The Department of Health and Human Services is equipping vans for Emergency Response Teams. About eight to 10 experts from NIH, CDC and FDA can be deployed across the country within 24 to 48 hours of an incident using laptop, handheld computers and satellite communications. The concept is part of the Federal Response Plan.

E Team’s Web-based, enterprise-level collaborative solution has been designed for key players at every level - federal, state, and local - to create, share, and update in real time the critical information needed to prepare for, respond to, and recover from major incidents.

Customers include:

  • First responders
  • Emergency operations managers
  • Public health officials
  • Facility and event security managers
  • Managers in other public agencies, corporations, and non-profit organizations
  • Public information officers

E Team is designed to assist organizations whenever there are multiple entities (departments/agencies) involved in managing a problem. It handles any incident, planned or unplanned, including the small and large incidents that companies, organizations, cities and jurisdictions face every day.
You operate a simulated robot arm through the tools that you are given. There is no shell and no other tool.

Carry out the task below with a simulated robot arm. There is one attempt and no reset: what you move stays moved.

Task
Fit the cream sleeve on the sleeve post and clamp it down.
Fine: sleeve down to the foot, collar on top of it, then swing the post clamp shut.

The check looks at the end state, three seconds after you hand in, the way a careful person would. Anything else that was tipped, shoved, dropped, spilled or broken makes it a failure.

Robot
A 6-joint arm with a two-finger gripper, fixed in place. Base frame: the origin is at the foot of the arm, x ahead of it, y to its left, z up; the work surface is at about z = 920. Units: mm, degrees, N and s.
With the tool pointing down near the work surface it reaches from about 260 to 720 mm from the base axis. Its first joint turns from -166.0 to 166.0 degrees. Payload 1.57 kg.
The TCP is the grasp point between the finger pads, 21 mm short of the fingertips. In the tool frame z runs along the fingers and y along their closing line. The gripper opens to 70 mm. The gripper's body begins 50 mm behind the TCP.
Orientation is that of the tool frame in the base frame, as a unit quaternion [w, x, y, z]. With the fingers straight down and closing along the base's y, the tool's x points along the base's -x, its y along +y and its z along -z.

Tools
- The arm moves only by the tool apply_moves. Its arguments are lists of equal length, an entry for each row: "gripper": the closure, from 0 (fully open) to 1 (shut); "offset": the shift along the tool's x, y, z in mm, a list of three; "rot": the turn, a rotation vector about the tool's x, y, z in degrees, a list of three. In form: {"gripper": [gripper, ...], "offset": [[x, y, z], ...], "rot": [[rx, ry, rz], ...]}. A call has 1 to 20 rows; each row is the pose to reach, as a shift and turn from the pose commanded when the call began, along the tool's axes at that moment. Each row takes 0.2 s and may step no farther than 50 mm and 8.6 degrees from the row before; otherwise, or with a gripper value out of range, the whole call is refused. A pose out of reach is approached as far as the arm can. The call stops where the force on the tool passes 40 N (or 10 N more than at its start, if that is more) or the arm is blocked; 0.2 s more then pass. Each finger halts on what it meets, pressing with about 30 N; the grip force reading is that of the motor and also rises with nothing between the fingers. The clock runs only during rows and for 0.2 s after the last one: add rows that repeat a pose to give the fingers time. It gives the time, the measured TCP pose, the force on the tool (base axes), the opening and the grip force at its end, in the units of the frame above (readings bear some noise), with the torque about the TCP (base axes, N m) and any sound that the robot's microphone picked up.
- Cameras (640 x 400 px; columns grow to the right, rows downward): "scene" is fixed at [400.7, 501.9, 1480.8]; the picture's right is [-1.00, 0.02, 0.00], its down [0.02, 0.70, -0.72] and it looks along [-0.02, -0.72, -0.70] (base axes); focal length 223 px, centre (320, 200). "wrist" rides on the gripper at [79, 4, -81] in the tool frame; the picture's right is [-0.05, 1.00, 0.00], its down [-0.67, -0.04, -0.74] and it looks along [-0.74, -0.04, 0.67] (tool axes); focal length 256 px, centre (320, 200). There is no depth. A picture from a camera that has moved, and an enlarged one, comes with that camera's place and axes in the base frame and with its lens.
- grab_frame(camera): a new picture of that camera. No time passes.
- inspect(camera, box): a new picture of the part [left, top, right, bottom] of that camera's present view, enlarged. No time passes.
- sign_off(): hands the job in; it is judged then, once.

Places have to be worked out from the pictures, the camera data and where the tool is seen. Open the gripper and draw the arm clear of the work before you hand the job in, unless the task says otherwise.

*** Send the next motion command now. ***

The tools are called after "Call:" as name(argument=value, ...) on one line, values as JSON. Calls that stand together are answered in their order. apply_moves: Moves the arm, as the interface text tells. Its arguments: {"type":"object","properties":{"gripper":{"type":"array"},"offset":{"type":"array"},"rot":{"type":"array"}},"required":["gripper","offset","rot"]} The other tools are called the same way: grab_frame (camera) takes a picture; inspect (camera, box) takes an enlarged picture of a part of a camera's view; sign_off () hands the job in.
Numerous cities and counties including New York, Los Angeles, San Francisco, Philadelphia, Washington D.C., Houston, Phoenix, Oakland, Orlando and Clark County (WA), use it. Washington, D.C., will activate a citywide emergency response network next month. The fiber-optic communications network, called DC-NET, is modeled after similar systems in Portland, Ore., and Chicago.

Washington DC is also utilizing Wi-Fi in its collaborative CapWin wireless network (FAQ).

XML-based collaborative software is used by Homeland Security by CapWin and E-Team. But why not take E-Team’s feature set and make it relevant to 13-18 year olds:

  • Incident reports (hot dates & gossip)
  • Duty logs (class & work schedules)
  • Call logs (voice messaging)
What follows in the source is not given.